Task to carry out –
Find the lines holding "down" and copy them.

......

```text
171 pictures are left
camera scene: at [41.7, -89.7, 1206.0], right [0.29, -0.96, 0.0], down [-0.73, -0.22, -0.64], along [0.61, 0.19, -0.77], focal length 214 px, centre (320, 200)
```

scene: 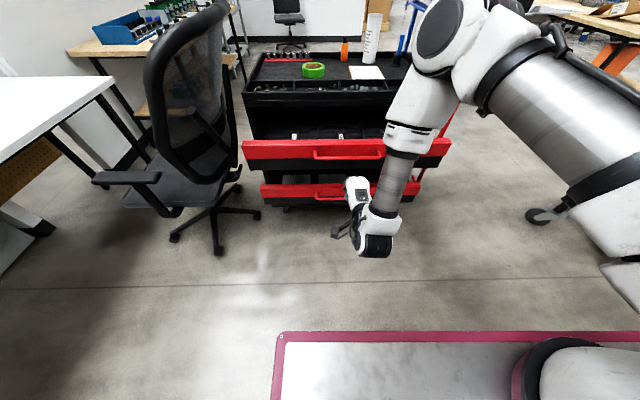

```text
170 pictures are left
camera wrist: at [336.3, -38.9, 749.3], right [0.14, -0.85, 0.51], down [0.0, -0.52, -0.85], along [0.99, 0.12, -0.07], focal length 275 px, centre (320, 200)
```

......

Response to the task –
camera scene: at [41.7, -89.7, 1206.0], right [0.29, -0.96, 0.0], down [-0.73, -0.22, -0.64], along [0.61, 0.19, -0.77], focal length 214 px, centre (320, 200)
camera wrist: at [336.3, -38.9, 749.3], right [0.14, -0.85, 0.51], down [0.0, -0.52, -0.85], along [0.99, 0.12, -0.07], focal length 275 px, centre (320, 200)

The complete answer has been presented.